Wednesday, 24 September 2014

Iraq, Syria anti-IS campaign takes center stage at UN.

World leaders at the United Nations turn their attention Wednesday to the US-led campaign to root out Islamists in Iraq and Syria, and moves to outlaw foreign fighters.


US President Barack Obama, who is seeking to mobilize international support to defeat the jihadists, is among the first leaders to address the General Assembly debate kicking off at UN headquarters.

Obama then chairs a special UN Security Council meeting due to adopt a resolution on stemming the flow of foreign fighters to Iraq and Syria, only the second time the US president leads a session of the top world body.

The threat posed by the Islamic State group prompted the United States to launch airstrikes in Iraq last month and on Tuesday, the operation was expanded to Syria.

Branded a terrorist organization by the United States and the United Nations, IS controls large swaths of territory in Iraq and Syria, and has beheaded two US journalists and a British aid worker.

The US military operation in Syria was supported by Saudi Arabia, Bahrain, the United Arab Emirates, Qatar and Jordan, prompting Obama to proclaim that the campaign against the radical Sunni fighters was “not America’s fight alone.”
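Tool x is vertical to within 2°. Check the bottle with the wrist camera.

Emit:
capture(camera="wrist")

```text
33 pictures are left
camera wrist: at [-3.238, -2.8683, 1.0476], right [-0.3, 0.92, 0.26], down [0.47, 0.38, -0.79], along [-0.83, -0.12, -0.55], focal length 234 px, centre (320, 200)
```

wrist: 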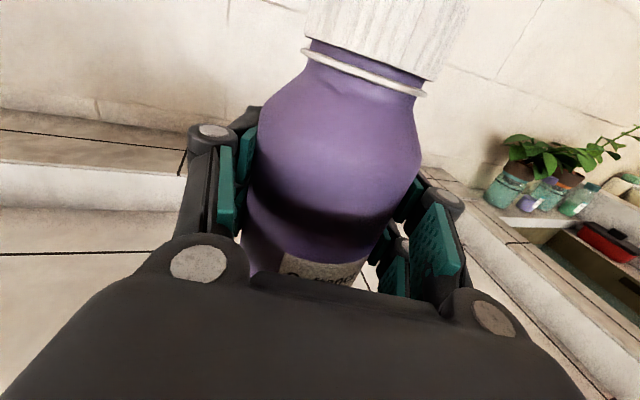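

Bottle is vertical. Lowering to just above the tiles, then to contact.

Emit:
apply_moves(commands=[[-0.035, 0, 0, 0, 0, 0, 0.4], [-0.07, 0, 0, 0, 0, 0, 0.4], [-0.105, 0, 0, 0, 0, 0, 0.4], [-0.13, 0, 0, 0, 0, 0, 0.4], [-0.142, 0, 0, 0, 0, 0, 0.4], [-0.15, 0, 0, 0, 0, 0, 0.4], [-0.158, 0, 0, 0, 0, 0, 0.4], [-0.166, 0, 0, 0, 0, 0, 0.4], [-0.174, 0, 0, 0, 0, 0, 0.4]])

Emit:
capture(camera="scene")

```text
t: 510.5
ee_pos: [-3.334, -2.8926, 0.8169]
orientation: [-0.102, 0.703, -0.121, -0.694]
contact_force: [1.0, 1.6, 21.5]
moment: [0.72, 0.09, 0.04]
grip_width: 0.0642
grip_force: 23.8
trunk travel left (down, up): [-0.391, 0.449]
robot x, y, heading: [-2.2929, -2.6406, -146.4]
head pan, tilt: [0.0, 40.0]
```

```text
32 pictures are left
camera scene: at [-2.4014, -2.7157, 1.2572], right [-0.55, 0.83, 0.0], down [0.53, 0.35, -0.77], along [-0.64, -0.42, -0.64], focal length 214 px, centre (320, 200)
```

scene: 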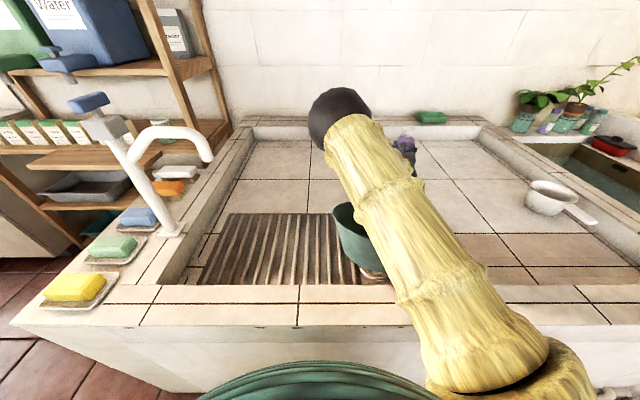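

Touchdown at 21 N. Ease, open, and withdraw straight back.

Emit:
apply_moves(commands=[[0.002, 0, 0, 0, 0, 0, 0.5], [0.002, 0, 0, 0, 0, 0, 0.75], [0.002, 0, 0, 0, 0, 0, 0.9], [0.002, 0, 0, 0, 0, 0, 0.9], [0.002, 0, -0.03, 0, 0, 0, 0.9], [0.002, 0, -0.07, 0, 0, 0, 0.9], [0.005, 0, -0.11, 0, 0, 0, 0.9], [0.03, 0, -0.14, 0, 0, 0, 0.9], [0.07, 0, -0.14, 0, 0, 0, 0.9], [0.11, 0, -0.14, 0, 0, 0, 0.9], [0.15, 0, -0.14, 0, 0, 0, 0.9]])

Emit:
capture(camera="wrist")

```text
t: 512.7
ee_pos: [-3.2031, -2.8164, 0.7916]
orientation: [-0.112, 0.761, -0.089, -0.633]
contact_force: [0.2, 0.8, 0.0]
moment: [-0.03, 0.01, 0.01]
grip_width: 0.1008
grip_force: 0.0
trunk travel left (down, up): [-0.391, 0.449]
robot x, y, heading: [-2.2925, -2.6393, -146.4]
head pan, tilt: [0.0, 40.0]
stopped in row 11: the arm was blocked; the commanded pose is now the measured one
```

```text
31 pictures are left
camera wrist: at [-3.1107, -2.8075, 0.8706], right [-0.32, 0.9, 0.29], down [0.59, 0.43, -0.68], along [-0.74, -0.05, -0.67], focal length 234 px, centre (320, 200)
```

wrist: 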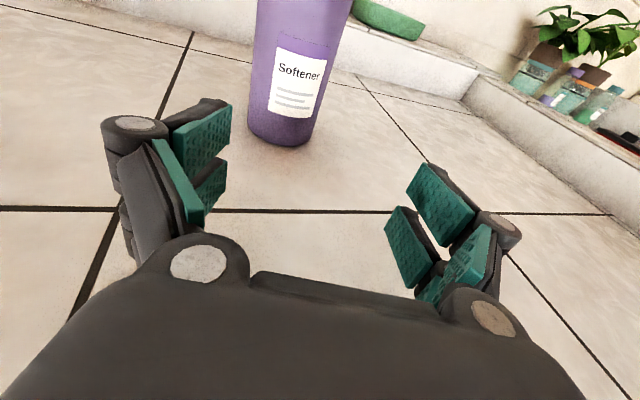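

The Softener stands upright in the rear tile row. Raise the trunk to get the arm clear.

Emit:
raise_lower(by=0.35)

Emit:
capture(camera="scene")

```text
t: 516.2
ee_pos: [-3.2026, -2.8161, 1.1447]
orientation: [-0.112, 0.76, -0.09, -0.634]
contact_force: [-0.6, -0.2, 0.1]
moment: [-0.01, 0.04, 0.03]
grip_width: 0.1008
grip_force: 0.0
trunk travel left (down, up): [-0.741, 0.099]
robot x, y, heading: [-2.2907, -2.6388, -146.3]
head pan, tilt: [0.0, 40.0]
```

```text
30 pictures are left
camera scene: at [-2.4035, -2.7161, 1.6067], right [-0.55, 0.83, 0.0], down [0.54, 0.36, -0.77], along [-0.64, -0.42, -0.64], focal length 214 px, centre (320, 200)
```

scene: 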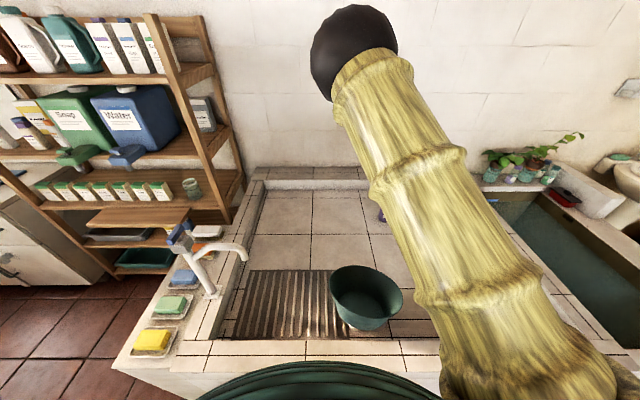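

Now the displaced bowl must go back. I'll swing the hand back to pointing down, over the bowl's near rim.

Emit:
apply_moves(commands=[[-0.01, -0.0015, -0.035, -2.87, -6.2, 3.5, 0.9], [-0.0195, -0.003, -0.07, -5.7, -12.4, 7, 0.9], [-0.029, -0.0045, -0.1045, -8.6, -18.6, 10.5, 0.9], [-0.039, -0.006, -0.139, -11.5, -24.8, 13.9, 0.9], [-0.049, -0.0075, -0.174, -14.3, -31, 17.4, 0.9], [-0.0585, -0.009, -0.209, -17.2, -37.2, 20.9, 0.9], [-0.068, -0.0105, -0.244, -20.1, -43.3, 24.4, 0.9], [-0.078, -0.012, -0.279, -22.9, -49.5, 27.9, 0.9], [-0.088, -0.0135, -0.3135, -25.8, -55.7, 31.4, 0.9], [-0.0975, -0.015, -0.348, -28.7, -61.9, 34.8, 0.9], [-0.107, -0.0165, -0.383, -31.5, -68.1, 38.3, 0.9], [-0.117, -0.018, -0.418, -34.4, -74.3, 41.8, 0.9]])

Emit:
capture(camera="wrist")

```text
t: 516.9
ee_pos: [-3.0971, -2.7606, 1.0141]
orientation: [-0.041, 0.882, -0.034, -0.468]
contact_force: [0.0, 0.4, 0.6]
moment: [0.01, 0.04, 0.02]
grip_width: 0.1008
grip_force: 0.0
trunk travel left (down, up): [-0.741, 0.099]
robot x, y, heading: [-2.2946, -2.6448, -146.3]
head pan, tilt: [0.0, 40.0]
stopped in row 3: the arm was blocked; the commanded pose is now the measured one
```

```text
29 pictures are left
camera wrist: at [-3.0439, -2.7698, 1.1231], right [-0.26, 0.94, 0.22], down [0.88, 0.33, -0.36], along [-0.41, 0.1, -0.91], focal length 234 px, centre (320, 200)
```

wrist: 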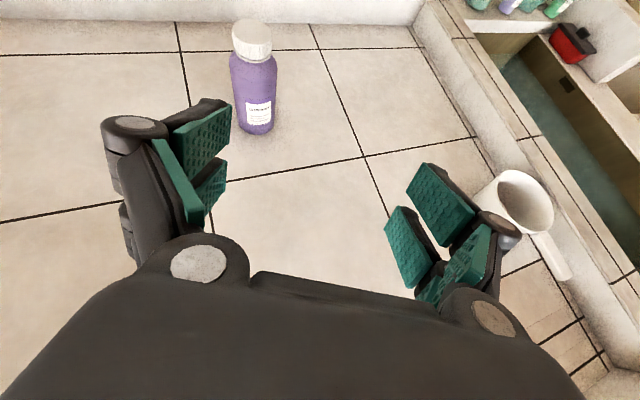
At the special session chaired by Obama, the Security Council is to approve a resolution demanding that countries adopt laws making it a serious crime to join the jihad in Iraq and Syria.

The US-drafted resolution calls on all countries to “prevent and suppress” recruitment and all forms of assistance to foreign fighters, and would make it illegal to collect funds or help organize their travel.

About 12,000 foreign fighters have traveled to Syria and Iraq from 74 countries, in the biggest such mobilization since the Afghan war of the 1980s, according to the London-based International Center for the Study of Radicalisation (ICSR).

The overwhelming majority of foreign fighters — up to 75 percent — are from the Middle East and Arab countries, with Saudi Arabia, Tunisia and Morocco topping the list.